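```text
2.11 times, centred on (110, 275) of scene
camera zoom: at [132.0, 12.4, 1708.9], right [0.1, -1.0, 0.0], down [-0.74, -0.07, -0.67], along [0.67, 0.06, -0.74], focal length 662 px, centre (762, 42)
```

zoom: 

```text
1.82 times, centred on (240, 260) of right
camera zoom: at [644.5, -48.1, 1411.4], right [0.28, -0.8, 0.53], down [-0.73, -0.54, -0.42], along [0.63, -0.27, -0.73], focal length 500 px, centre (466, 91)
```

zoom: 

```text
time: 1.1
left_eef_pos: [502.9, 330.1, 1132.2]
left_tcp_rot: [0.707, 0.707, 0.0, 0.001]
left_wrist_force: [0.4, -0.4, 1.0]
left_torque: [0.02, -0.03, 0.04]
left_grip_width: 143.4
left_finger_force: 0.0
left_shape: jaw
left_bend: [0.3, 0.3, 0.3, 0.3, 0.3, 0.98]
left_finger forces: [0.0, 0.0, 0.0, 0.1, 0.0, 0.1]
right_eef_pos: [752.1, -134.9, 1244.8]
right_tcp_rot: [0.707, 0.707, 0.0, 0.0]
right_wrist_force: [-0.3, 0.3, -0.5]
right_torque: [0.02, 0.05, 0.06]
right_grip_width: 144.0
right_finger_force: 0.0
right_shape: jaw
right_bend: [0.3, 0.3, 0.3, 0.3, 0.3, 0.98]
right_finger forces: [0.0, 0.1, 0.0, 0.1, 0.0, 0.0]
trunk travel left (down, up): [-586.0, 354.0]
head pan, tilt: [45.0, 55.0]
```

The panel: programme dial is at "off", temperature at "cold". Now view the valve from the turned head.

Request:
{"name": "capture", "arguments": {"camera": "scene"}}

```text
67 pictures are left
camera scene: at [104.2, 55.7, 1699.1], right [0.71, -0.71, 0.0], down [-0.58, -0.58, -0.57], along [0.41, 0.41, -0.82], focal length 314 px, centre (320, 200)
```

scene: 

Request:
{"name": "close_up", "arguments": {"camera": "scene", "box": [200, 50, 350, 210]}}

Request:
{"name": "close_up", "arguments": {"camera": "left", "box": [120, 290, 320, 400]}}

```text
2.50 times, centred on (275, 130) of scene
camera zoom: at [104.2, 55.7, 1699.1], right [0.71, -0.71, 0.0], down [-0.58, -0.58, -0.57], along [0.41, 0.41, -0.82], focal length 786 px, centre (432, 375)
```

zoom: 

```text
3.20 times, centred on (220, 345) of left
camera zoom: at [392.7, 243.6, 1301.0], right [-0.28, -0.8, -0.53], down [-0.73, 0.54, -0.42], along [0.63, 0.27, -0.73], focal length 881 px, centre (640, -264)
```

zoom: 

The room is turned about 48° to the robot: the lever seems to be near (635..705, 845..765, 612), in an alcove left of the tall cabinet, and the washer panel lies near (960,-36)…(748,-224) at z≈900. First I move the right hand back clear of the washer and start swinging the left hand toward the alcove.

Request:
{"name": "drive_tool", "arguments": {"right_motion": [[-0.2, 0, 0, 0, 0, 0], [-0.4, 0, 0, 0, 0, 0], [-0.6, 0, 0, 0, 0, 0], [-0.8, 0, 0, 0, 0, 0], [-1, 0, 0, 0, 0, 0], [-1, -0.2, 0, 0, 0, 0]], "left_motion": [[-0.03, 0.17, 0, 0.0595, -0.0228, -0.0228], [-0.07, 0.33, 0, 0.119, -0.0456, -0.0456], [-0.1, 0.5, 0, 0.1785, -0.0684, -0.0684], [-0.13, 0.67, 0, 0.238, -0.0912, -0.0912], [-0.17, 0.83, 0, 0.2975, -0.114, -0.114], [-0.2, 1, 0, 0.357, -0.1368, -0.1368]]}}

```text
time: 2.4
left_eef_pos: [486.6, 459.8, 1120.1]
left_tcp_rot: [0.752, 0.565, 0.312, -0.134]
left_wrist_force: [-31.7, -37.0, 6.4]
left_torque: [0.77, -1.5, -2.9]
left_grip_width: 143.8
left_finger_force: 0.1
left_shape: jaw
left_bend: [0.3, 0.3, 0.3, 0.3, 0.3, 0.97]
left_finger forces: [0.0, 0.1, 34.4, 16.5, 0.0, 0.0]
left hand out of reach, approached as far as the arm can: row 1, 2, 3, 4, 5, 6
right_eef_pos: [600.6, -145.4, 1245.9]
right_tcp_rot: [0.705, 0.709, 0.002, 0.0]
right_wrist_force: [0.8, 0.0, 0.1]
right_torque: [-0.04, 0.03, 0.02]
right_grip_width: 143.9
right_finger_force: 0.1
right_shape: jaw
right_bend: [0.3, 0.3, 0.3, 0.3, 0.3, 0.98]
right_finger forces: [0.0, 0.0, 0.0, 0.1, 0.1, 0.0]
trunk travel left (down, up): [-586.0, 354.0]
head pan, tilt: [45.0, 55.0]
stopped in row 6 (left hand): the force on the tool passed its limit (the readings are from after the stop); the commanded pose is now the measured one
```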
^^^^^^^^
* [What is asked]:
The data above must be returned in full, exactly as written.

* [Written solution]:
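```text
2.11 times, centred on (110, 275) of scene
camera zoom: at [132.0, 12.4, 1708.9], right [0.1, -1.0, 0.0], down [-0.74, -0.07, -0.67], along [0.67, 0.06, -0.74], focal length 662 px, centre (762, 42)
```

zoom: 

```text
1.82 times, centred on (240, 260) of right
camera zoom: at [644.5, -48.1, 1411.4], right [0.28, -0.8, 0.53], down [-0.73, -0.54, -0.42], along [0.63, -0.27, -0.73], focal length 500 px, centre (466, 91)
```

zoom: 

```text
time: 1.1
left_eef_pos: [502.9, 330.1, 1132.2]
left_tcp_rot: [0.707, 0.707, 0.0, 0.001]
left_wrist_force: [0.4, -0.4, 1.0]
left_torque: [0.02, -0.03, 0.04]
left_grip_width: 143.4
left_finger_force: 0.0
left_shape: jaw
left_bend: [0.3, 0.3, 0.3, 0.3, 0.3, 0.98]
left_finger forces: [0.0, 0.0, 0.0, 0.1, 0.0, 0.1]
right_eef_pos: [752.1, -134.9, 1244.8]
right_tcp_rot: [0.707, 0.707, 0.0, 0.0]
right_wrist_force: [-0.3, 0.3, -0.5]
right_torque: [0.02, 0.05, 0.06]
right_grip_width: 144.0
right_finger_force: 0.0
right_shape: jaw
right_bend: [0.3, 0.3, 0.3, 0.3, 0.3, 0.98]
right_finger forces: [0.0, 0.1, 0.0, 0.1, 0.0, 0.0]
trunk travel left (down, up): [-586.0, 354.0]
head pan, tilt: [45.0, 55.0]
```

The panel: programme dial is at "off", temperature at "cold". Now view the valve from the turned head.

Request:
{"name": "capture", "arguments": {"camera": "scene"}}

```text
67 pictures are left
camera scene: at [104.2, 55.7, 1699.1], right [0.71, -0.71, 0.0], down [-0.58, -0.58, -0.57], along [0.41, 0.41, -0.82], focal length 314 px, centre (320, 200)
```

scene: 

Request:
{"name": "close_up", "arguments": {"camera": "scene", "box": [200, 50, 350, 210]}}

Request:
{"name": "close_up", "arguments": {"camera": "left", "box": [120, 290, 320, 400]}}

```text
2.50 times, centred on (275, 130) of scene
camera zoom: at [104.2, 55.7, 1699.1], right [0.71, -0.71, 0.0], down [-0.58, -0.58, -0.57], along [0.41, 0.41, -0.82], focal length 786 px, centre (432, 375)
```

zoom: 

```text
3.20 times, centred on (220, 345) of left
camera zoom: at [392.7, 243.6, 1301.0], right [-0.28, -0.8, -0.53], down [-0.73, 0.54, -0.42], along [0.63, 0.27, -0.73], focal length 881 px, centre (640, -264)
```

zoom: 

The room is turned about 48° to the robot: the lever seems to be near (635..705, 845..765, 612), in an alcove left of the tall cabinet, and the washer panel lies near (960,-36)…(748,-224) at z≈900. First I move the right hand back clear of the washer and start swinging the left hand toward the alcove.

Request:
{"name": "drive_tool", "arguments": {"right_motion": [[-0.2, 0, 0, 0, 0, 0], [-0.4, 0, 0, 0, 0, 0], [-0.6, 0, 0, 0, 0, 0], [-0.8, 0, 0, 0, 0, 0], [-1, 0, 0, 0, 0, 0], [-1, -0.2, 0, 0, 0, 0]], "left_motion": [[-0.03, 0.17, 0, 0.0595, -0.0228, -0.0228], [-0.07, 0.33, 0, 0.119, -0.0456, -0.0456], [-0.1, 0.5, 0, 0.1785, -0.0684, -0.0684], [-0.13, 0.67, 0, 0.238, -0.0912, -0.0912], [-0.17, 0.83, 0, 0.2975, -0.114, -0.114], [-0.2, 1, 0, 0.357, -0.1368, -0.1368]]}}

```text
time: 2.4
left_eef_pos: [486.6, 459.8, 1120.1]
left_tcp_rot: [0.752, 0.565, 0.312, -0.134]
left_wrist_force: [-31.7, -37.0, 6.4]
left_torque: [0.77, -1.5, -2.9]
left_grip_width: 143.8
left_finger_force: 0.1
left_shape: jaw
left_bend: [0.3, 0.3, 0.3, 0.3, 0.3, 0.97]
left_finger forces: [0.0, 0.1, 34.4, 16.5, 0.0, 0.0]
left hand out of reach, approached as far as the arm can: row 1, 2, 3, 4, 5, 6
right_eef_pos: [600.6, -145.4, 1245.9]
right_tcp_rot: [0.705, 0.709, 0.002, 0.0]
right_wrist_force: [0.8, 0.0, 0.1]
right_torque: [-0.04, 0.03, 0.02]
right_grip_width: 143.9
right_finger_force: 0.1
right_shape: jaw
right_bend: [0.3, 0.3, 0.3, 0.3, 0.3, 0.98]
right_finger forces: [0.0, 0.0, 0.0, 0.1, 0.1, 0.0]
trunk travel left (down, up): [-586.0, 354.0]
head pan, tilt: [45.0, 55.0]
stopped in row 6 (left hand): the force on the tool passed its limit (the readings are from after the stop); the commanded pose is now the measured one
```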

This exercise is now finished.